Around the globe, 14.5 billion messages are marked as spam, or roughly 45% of an entire day’s email flow. Senders of spam messages often have nefarious intention, or want to sell you oceanfront property in Arizona. Others simply want to see if you have an active email address so they can send affiliate offers to you later down the road.
Tired of dealing with spammers, and want to reveal their identity? Have you received an offer you are contemplating accepting, but want to learn more about the individual behind the email? You’re not alone.
Here are some amazing tricks you can use to find someone either by name, address, or in some cases both.
Search by IP in header
Although IP addresses are easier to mask today than, say, five years ago, you could always catch someone slipping up by searching the source IP, which is found in the message header.

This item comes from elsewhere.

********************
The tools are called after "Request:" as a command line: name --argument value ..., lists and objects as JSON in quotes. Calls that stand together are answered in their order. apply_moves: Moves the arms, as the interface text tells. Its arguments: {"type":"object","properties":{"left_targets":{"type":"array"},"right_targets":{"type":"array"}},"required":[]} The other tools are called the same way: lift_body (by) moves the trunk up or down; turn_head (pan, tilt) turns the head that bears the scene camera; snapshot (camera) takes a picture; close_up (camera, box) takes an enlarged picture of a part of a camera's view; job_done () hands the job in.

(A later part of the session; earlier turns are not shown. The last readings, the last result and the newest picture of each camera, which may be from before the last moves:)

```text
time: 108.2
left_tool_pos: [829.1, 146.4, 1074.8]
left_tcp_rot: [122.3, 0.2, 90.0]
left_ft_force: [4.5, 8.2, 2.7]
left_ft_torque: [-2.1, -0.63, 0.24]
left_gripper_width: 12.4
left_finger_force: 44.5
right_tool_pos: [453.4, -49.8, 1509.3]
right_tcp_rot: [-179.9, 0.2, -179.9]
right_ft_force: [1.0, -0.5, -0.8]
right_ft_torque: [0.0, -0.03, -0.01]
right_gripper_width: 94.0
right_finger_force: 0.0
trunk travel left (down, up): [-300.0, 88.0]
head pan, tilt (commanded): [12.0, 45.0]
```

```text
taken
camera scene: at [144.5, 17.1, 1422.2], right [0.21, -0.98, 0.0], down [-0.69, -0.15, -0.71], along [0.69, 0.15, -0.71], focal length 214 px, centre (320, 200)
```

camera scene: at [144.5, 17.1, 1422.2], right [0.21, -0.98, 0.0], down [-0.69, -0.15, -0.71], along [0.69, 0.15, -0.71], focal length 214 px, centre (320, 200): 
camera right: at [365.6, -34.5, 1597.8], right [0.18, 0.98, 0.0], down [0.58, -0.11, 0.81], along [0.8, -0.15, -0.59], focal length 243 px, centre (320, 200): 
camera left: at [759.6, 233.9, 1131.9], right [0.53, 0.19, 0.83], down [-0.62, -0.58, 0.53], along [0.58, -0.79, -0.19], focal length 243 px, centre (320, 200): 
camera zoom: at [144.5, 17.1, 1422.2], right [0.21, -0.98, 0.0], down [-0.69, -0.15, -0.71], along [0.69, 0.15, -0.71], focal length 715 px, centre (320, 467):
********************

To find this information, you’ll locate the header (from a desktop computer or tablet) and locate a phrase equal to (or similar to) “Received: from”. Within that area will be an IP address surrounded by “[ ]”. Right-click copy that IP; should multiple entries exist, you’ll want the IP address located last in the entry.
Find an online trace route tool (Google the term if unsure which is best), and paste the IP into the search box. Provided the service properly pings the sender’s IP, you could come within a few feet of their location.
Note that senders who are using a VPN or are masking their IP may be difficult to locate using this method, although this is only one of several methods you can use to locate an individual by email address and follow them online.
Search on social sites
Another ingenious method of putting a face to an email address involves searching social media sites, namely Facebook, LinkedIn and Twitter.
Criminals and others who you suspect may be trying to scam you are notoriously dumb. They will literally post their email address to their personal profile or on business pages in hopes of drumming up “business”. What they fail to realize is that posts which go undeleted by the author or page owner are archived.
Simply copy the email address in question into the search field of Twitter, LinkedIn and Facebook. If any posts exist where that email address was offered in a comment, or in an original post, you can match that Facebook profile to it. From there, you can investigate the name and other information provided the person has their profile set to public.
Reddit, Twitter and LinkedIn work the same way, with the latter being a goldmine for researchers.
There are thousands of forums online for virtually any type of business and personal subject imaginable. With that said, you can narrow down the forums by the subject you were contacted about; people tend not to deviate from their line of business too far unless doing so would help them with their directives.
For example, if you are being contacted about marketing seminars, try searching the email address in Warrior Forums or Digital Point; if the email involves shopping, try Slick Deals forums.
Some profiles may require you to create an account – a small price to locate an individual behind an email address.
Check review sites
If you believe the email is fraudulent or could potentially be someone’s poor attempt at scamming you, try searching the email address in Ripoff Report or Consumer Reports. Chances are good that you are not the only victim out there.
You could also peruse Yelp and other consumer review sites. Many people who legitimately complain about some wayward scammer have put their email address in their review (it could be broken up to comply with site rules).
Another way to find the email address via review sites is searching the “perceived” name used by the email sender.
Search in job posting sites
Perhaps the email you received discussed a potential job offer. To verify the alleged employer, try searching the email address in Indeed, Monster and other job sites. If the individual is legitimate, you can respond to the job posting through those mediums instead of an email you received blindly.
Freelance platforms could also work the same, although posting rules on Upwork and Guru make posting an email address hard unless you include spaces or brackets.
If the job being offered via email seems fake or was stolen from these job sites, you could report the email address and demand their cooperation in offering their personal information, which could require a subpoena (if taking the individual to court, that is).
Try classified sites like Craigslist
It would amaze you the level of stupidity scam artists often stoop down to. Some actually post their email addresses on sites like Craigslist, Recycler, and OLX in hopes of selling something fake or nonexistent.
Again, posting rules may make searching these sites a fruitless endeavor, but it doesn’t hurt to try. OLX, an online classified site with a global reach, allows phone numbers and other bits of information to aid searchers should they find this information out elsewhere.
Is using a reverse email search worthwhile?
An individual will normally have more than one email address – one they use for personal communications with family and friends, and another for work or general inquiries. You would be hard pressed to find an individual willing to spam or scam you with their personal email address, although you could use their “shady” email to make a connection to their “clean” address, which may assist in locating someone. Nuwber allows you to do that and many more online, just a click away!
Your ultimate goal is transacting and communicating safely online. If you are unsure of an individual but are entertaining long-term cooperation or one-off transaction with them, it may behoove you to dig up as much information about them as possible prior to sharing your personal information or handing over large chunks of money. Nigerian scam artists taught us this lesson years ago, although they still dupe consumers to this day thanks to their ability to find and track YOU by email address.
No harm in returning the favor, right?